PROBLEM
Set down the page extract as it stands from "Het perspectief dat" to "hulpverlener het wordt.", and nothing more.

===== PAGE EXTRACT =====

Ik zou graag van de Minister horen hoe zijn laatste woorden over instemming van ouders
zich verhouden tot deze wet.
Minister De Jonge:
Ik erken zeker dat mevrouw Ypma illuster was, maar ik herinner mij eerlijk gezegd
dit voorstel niet, dus moet ik u even het antwoord schuldig blijven. Waar het volgens
mij om gaat is dat je wilt dat ouders een say hebben over wie die zorg gaat geven.
Het perspectief dat ik erbij heb is: het gaat hier over ouders die dankzij het pgb
hun leven op orde hebben, zou je kunnen zeggen. Zij kunnen hun leven leven met die
ingewikkelde combinatie van zorg, onderwijs en vaak ook het eigen werk. Binnen die
combinatie hebben ze op basis van het pgb een bouwwerkje in elkaar gezet met allerlei
hulpverleners die het net mogelijk maken om het leven te leven. Daar gaat nu iets
in veranderen. Dat is een belangrijke verandering die onrust kan geven bij ouders
en juist daarom wil ik dat ouders de rust en zekerheid hebben dat het een vorm van
begeleiding wordt die past bij de kinderen. Daarom moet je ouders een say willen geven
in de keuze voor welke zorgverlener, welke hulpverlener het wordt.
Mevrouw Van den Hul (PvdA):
Ik ben even gecorrigeerd. Het was natuurlijk geen wet, maar een motie uit oktober
2016. Dus ik zou die de Minister als leestip willen meegeven. Leg die als oplegger
naast zijn plannen waar het gaat om de zorgaanbieders.
De voorzitter:
De Minister gaat verder met zijn tweede blokje.
Minister De Jonge:
Zeker. Daar gaat ’ie, voorzitter. Het tweede blokje gaat over de heer Peeters, die
namens de bestuurlijke coalitie onderwijs en zorg, waar bijvoorbeeld de VNG, de onderwijsraden,
Jeugdzorg Nederland, allerlei zorgpartijen en ouders- en cliëntenorganisaties in zitten,
de opdracht heeft gekregen om een aantal vragen te beantwoorden. Dan kom ik ook op
de vraag van de heer Van Meenen. Wat is er nodig om te zorgen dat de goede voorbeelden
die er zijn in de samenwerking tussen onderwijs en zorg overal in het land gerealiseerd
worden? Wat is er nodig zodat de samenwerking tussen zorg en onderwijs sneller tot
duurzame resultaten gaat leiden? Er is daar een serie aan adviezen uitgekomen. Collega
Slob en ik hebben tegen de bestuurlijke coalitie gezegd: dat is mooi, maar dat betekent
nog niet dat het morgen ook daadwerkelijk is uitgevoerd, dus kom met een implementatieplan
om al dit moois in de werkelijkheid gestand te doen. Daarover hebben wij, dacht ik,
eind maart een gesprek met de bestuurlijke coalitie. Daarna komen wij daarover in
de richting van uw Kamer terug. Het gaat dan bijvoorbeeld over het overleg tussen
gemeenten, schoolbesturen en samenwerkingsverbanden.

===== PROVIDED MATERIAL =====

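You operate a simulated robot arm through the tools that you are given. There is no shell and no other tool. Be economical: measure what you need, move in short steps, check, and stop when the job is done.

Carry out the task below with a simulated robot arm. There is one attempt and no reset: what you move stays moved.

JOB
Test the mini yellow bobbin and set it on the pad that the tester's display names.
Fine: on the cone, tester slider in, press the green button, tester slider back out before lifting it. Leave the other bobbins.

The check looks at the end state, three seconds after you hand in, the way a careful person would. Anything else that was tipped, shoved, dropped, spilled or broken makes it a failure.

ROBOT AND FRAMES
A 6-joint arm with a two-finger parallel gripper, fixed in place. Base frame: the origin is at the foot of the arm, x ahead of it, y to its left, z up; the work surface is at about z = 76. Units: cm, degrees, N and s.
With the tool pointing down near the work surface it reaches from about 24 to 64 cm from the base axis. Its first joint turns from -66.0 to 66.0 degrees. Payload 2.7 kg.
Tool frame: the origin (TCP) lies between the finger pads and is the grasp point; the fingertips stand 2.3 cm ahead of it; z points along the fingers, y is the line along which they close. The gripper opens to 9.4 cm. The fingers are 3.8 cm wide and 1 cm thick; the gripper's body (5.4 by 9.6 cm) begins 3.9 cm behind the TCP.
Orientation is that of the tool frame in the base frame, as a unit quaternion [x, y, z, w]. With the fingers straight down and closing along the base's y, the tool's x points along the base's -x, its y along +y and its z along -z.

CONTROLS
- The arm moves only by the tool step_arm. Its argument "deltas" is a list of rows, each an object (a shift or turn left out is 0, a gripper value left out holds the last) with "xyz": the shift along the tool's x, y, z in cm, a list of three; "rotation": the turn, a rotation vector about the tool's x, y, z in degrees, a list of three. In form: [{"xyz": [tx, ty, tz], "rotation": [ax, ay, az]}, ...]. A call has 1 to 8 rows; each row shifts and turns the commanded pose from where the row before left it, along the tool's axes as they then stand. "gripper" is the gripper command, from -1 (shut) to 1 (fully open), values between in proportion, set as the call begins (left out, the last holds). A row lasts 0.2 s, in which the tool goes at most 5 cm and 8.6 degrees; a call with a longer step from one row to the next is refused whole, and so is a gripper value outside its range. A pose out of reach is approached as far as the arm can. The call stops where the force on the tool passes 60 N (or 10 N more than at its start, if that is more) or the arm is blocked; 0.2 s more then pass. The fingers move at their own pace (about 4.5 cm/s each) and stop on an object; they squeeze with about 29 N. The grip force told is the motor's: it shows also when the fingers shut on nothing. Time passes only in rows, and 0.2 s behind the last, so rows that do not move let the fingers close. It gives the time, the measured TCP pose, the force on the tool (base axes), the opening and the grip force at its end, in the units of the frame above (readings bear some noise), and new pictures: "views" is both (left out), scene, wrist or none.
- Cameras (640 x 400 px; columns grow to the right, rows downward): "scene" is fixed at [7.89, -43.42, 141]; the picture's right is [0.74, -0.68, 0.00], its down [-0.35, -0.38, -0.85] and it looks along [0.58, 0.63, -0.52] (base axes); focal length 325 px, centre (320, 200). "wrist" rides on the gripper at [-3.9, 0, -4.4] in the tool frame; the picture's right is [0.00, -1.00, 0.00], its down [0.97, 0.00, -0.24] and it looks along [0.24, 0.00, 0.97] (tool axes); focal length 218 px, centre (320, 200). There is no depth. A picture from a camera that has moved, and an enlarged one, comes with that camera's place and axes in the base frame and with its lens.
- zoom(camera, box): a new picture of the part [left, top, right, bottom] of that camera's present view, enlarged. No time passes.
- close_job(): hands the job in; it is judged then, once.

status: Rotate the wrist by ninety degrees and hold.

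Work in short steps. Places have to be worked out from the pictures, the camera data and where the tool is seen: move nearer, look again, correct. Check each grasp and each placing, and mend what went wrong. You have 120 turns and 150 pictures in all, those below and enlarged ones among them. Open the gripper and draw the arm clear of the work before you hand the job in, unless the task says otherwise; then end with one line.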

=====

FINISHED ANSWER
Het perspectief dat ik erbij heb is: het gaat hier over ouders die dankzij het pgb
hun leven op orde hebben, zou je kunnen zeggen. Zij kunnen hun leven leven met die
ingewikkelde combinatie van zorg, onderwijs en vaak ook het eigen werk. Binnen die
combinatie hebben ze op basis van het pgb een bouwwerkje in elkaar gezet met allerlei
hulpverleners die het net mogelijk maken om het leven te leven. Daar gaat nu iets
in veranderen. Dat is een belangrijke verandering die onrust kan geven bij ouders
en juist daarom wil ik dat ouders de rust en zekerheid hebben dat het een vorm van
begeleiding wordt die past bij de kinderen. Daarom moet je ouders een say willen geven
in de keuze voor welke zorgverlener, welke hulpverlener het wordt.